### Text

◇ ◇ ◇ ◇ ◇

Given this background, could we suggest that Carmina Gadelica as printed is as much Mary Carmichael’s book as it is her husband’s? Might Carmina have an east coast as well as a west coast origin, Episcopalian as well as Roman Catholic? It may well be that Mary’s interest in early-medieval insular art (not just ‘Celtic Art’), the ‘artistic hand’ which devised the extraordinary illustrated initials in Carmina Gadelica, was first awakened during the years she spent as a young girl in Rosemarkie, home to one of the best collections of Pictish sculptured symbol stones extant (another Pictish stone, incidentally, once stood in the ruins of the abbey at Old Deer).

Might there be one final, personal mark demonstrating the influence of George Hay Forbes’ household? These were the years during which Mary Urquhart MacBean transformed herself into Mary Frances MacBean. Did Mary change her name as a tribute to the gifted, and equally driven, writer and philanthropist, Oxford-based Felicia Mary Frances Skene (1821–99), sister of the historian William Forbes Skene who was subsequently to play such an important rôle in her husband’s life, and biographer-to-be of her close and admired cousins Bishop Alexander Penrose Forbes and the Rev. George Hay Forbes?

References:
Carnie, Robert Hay. ‘The Pitsligo Press of George Hay Forbes: Some Additions and Corrections’, Edinburgh Bibliographical Society Transactions, iv (1955–71), pp. 233–43.
Perry, William. Alexander Penrose Forbes, Bishop of Brechin: The Scottish Pusey (London: SPCK, 1939).
Perry, William. George Hay Forbes: A Romance in Scholarship (London: SPCK, 1927).
Primrose, J. B. ‘The Pitsligo Press of George Hay Forbes’, Edinburgh Bibliographical Society Transactions, iv (1955–71), pp. 53–89.
Skene, Felicia Mary Frances. A Memoir of Alexander, Bishop of Brechin, with a Brief Notice of his Brother the Rev. George Hay Forbes (London: J. Masters and Co., 1876).

Oxford Dictionary of National Biography, s.v. ‘Forbes, Alexander Penrose’, ‘Forbes, George Hay’, ‘Skene, Felicia Mary Frances’.

Image:
Rev. George Hay Forbes

Wednesday, 3 November 2010

Carmichaels in the Census - II

Mary Frances MacBean, future wife of Alexander Carmichael, was born as Mary Urqhuart MacBean in Kirkiboll, in the parish of Tongue in northern Sutherland, on 31 October 1837. She was daughter of Kenneth MacBean (b. 1809) and Elizabeth or Elisa née Fraser (1812–47). Kenneth had been born on 26 January 1809 to John MacBean (1761–1843), then grieve at Davidston on the Black Isle, later farmer at Flowerburn Mains, Rosemarkie, and his wife Mary Urquhart (1773–1853), the paternal grandmother after whom our Mary was named. Kenneth MacBean married Elizabeth Fraser on 20 February 1835, when working as an exciseman in Fortrose. The couple had two other children: Mary’s older sister Anne Calder MacBean, probably called after her mother’s sister, was born on 7 December 1835 in the parish of Inverkeithing, Fife, while a younger brother John Fraser MacBean, probably named for both his grandfathers, was born in Kirkiboll on 12 February 1839.

◇ ◇ ◇ ◇ ◇

### Tasks to complete
a. Provide the original wording of the text from "Perry, William. Alexander" as far as "and Co., 1876).".
b. Give the continuation of the text.

◇ ◇ ◇ ◇ ◇

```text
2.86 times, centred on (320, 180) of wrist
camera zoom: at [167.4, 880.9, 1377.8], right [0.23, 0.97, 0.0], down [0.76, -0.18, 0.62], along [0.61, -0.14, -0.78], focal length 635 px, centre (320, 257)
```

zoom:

◇ ◇ ◇ ◇ ◇

### Answers provided
a.
Perry, William. Alexander Penrose Forbes, Bishop of Brechin: The Scottish Pusey (London: SPCK, 1939).
Perry, William. George Hay Forbes: A Romance in Scholarship (London: SPCK, 1927).
Primrose, J. B. ‘The Pitsligo Press of George Hay Forbes’, Edinburgh Bibliographical Society Transactions, iv (1955–71), pp. 53–89.
Skene, Felicia Mary Frances. A Memoir of Alexander, Bishop of Brechin, with a Brief Notice of his Brother the Rev. George Hay Forbes (London: J. Masters and Co., 1876).

b.
Although contemporary records are scant, it is difficult not to draw conclusions about Mary’s childhood and youth. A restless and rootless upbringing, punctuated by a catastrophe, or even a series of catastrophes, do much to explain her drive, resourcefulness, and strength of character; it may also help to explain why Mary Urquhart MacBean the child would go on to recreate herself as Mary Frances MacBean the adult. Here is her grandson James Carmichael Watson (1910–42) writing about her in the fourth volume of Carmina Gadelica:

My grandmother’s forebears for many centuries had belonged to the Black Isle in Ross. Her father was Kenneth MacBean (or MacBain), civil engineer, of Kessock Ferry, and her mother Elizabeth Fraser, daughter of John Fraser of the Ness, Chanonry. John Fraser, her maternal grandfather, had been an employee of Broadwood the piano-maker in London, and, retiring to his native croft, his own ancestral property, became the Inspector of the Poor in Fortrose. Her father was alive at the time of her marriage, but her mother died while she was still a child, and she had neither sister nor brother. [CG iv, xli]

James’ grandmother clearly identified with her mother’s family rather than her father’s.

The 1841 census shows the three-year old Mary Urquhart living with her parents, elder sister, and younger brother in Bridge Street, Montrose, the latest excise posting of her father. Within a few years the family would fall apart.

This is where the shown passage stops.